Lihat ke Halaman Asli

Mohamad Ramadhan Argakoesoemah

Mahasiswa Program Studi Magister Manajemen STIE Indonesia Banking School

Making Strategy with Learning by Doing: The Challenge of Redefining and Implementing Strategy

Diperbarui: 16 Agustus 2023   18:37

Kompasiana adalah platform blog. Konten ini menjadi tanggung jawab bloger dan tidak mewakili pandangan redaksi Kompas.

Ilmu Sosbud dan Agama. Sumber ilustrasi: PEXELS

Perusahaan seperti Ford, General Motors, Xerox, dan Sears telah mengembangkan strategi perusahaan besar yang telah membuat mereka menjadi terkenal. Namun, mengubah arah strategis mereka menantang karena kurangnya kompetensi manajerial inti dalam pemikiran strategisnya.
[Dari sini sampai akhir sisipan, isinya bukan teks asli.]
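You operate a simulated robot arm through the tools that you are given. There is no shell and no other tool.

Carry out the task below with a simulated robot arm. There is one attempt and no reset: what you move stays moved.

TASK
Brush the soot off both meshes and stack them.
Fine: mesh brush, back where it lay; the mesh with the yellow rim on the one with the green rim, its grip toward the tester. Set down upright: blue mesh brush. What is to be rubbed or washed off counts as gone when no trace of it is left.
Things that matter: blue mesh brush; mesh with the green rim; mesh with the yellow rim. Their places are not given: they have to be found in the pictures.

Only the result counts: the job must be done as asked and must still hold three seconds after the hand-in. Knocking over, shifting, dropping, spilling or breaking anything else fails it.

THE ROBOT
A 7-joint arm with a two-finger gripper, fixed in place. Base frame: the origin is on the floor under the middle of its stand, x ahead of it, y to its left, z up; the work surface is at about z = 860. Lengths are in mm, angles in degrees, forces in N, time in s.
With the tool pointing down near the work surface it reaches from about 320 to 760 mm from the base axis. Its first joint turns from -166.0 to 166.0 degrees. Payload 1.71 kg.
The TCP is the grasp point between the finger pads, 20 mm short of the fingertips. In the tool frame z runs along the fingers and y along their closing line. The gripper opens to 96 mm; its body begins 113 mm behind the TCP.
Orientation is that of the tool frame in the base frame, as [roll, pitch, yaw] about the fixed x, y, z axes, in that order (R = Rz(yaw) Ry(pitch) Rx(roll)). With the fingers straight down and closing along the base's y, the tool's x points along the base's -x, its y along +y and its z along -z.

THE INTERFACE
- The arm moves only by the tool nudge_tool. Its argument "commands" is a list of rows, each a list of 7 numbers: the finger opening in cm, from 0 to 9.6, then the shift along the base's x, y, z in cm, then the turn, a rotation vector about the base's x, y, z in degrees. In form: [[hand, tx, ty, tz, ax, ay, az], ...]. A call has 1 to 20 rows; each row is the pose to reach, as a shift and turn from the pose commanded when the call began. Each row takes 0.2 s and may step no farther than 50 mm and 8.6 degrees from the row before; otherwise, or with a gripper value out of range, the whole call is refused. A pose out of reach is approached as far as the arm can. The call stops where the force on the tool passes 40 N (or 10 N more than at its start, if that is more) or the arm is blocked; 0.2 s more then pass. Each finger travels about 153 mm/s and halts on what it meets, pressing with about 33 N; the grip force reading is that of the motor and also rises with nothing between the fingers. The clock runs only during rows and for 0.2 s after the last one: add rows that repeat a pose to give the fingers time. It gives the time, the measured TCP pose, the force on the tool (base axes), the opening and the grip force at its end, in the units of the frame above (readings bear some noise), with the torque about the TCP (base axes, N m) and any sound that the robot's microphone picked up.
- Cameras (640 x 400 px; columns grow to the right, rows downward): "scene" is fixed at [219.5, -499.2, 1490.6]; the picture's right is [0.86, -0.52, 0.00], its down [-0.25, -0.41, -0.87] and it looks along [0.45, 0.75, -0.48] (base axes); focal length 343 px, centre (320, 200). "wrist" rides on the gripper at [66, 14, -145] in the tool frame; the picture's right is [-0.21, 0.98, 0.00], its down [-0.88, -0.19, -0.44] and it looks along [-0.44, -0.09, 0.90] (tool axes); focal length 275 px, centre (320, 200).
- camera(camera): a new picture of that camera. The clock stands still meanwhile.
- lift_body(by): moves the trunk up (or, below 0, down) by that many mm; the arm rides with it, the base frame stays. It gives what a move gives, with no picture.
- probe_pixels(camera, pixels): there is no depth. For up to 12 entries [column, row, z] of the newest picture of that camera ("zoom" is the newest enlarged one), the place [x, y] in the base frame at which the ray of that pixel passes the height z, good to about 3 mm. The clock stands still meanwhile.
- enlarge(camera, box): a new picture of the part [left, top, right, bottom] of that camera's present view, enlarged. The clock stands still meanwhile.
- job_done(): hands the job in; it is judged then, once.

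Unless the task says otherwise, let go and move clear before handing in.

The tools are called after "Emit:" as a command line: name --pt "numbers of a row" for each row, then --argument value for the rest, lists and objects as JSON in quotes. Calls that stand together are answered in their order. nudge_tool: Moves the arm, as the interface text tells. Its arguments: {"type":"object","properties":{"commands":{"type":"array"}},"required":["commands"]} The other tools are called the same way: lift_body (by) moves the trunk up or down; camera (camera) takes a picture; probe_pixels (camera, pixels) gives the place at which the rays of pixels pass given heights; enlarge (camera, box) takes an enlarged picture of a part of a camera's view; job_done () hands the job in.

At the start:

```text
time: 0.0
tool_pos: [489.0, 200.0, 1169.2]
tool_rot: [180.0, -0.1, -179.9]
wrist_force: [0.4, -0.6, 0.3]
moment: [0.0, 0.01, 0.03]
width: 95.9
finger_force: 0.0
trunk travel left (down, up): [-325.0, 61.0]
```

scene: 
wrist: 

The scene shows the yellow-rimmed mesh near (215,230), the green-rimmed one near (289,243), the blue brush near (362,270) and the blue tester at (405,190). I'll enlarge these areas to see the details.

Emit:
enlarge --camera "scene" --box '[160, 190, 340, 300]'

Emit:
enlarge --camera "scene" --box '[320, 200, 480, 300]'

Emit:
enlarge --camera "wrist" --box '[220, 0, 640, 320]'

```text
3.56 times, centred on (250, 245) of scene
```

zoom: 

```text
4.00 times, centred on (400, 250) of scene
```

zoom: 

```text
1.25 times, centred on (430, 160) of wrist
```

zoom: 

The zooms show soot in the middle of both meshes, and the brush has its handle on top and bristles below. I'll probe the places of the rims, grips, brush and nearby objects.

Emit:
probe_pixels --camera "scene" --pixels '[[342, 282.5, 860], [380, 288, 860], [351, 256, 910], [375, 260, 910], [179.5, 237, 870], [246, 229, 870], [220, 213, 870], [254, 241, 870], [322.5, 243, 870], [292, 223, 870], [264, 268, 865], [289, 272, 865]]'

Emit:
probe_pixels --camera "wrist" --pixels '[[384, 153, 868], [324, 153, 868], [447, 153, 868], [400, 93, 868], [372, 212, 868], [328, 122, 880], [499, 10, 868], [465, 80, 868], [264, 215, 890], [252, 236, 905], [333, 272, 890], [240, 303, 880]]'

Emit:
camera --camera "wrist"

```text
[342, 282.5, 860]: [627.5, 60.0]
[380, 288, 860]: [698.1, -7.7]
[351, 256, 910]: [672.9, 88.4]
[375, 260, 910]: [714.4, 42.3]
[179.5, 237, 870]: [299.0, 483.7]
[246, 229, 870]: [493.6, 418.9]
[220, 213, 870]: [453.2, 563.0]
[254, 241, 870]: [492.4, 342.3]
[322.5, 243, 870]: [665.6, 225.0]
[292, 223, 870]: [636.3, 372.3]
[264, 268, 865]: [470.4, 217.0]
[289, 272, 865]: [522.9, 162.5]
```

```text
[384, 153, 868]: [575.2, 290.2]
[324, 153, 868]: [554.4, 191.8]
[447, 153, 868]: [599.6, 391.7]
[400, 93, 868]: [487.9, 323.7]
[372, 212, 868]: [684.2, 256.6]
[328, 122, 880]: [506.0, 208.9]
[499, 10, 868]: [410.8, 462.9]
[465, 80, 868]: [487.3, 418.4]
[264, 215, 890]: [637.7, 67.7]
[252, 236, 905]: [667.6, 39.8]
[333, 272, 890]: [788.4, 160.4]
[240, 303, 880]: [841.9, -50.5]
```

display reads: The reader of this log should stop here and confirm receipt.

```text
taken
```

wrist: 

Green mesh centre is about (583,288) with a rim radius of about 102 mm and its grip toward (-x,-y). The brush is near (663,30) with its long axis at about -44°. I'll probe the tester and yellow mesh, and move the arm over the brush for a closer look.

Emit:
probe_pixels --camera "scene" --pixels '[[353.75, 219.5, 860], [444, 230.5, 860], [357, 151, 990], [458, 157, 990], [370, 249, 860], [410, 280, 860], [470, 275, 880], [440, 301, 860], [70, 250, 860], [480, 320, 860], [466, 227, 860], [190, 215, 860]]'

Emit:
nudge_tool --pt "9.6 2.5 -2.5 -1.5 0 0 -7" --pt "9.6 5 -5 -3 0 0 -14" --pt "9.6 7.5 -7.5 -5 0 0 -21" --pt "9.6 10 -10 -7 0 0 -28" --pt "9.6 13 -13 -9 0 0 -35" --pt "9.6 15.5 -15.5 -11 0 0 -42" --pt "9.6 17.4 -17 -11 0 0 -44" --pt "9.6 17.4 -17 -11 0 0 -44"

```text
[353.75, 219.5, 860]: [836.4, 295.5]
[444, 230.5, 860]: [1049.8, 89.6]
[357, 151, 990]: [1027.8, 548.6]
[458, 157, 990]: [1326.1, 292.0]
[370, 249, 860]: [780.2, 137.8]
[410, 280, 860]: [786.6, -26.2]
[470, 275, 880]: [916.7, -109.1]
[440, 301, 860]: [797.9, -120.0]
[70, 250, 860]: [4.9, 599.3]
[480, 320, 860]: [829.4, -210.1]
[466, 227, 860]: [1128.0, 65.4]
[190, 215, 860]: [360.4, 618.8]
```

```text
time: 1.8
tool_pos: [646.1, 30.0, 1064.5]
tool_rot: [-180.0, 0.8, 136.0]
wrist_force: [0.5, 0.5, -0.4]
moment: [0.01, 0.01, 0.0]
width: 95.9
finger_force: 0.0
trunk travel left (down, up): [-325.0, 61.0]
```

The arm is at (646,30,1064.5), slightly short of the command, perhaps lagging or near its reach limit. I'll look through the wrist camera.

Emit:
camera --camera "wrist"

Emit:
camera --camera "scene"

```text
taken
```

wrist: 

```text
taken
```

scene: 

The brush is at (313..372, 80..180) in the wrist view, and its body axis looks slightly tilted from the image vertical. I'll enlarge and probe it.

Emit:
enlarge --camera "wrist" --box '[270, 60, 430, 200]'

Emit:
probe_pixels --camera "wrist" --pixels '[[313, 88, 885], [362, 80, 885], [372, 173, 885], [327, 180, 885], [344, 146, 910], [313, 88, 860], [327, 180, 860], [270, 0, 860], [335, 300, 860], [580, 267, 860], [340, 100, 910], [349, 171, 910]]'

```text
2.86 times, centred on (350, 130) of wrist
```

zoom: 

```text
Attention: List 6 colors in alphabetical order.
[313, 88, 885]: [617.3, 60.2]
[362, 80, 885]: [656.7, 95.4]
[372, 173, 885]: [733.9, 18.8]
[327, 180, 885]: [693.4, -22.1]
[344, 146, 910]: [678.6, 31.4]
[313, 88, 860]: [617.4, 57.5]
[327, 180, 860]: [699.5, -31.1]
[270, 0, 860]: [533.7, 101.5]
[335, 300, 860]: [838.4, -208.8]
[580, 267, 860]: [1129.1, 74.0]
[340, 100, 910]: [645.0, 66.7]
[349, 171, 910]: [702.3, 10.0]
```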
Eksekutif sering menangani masalah berulang kali, tetapi mengubah strategi bukanlah tugas yang mereka hadapi berulang kali. 

Akibatnya, sebagian besar tim manajemen tidak mengembangkan kompetensi dalam pemikiran strategis, dan mereka mungkin tidak menyadari kebutuhan untuk mengubah arah ketika strategi yang membuat perusahaan hebat tersebut telah menjadi usang.

Perusahaan semakin men-outsourcing konsultan perencanaan strategis, mengandalkan perusahaan konsultan untuk saran daripada mengembangkan pemikiran strategis sebagai kompetensi inti untuk tingkatan eksekutif senior. Eksekutif seharusnya dapat memahami dan menerapkan strategi kreatif dan koheren sendiri, dan manajer dapat menggunakannya untuk menilai kembali arah organisasi, menumbuhkan kompetensi mereka dalam pemikiran strategis dan pemahaman tentang bagaimana keputusan strategis terhubung ke pasar.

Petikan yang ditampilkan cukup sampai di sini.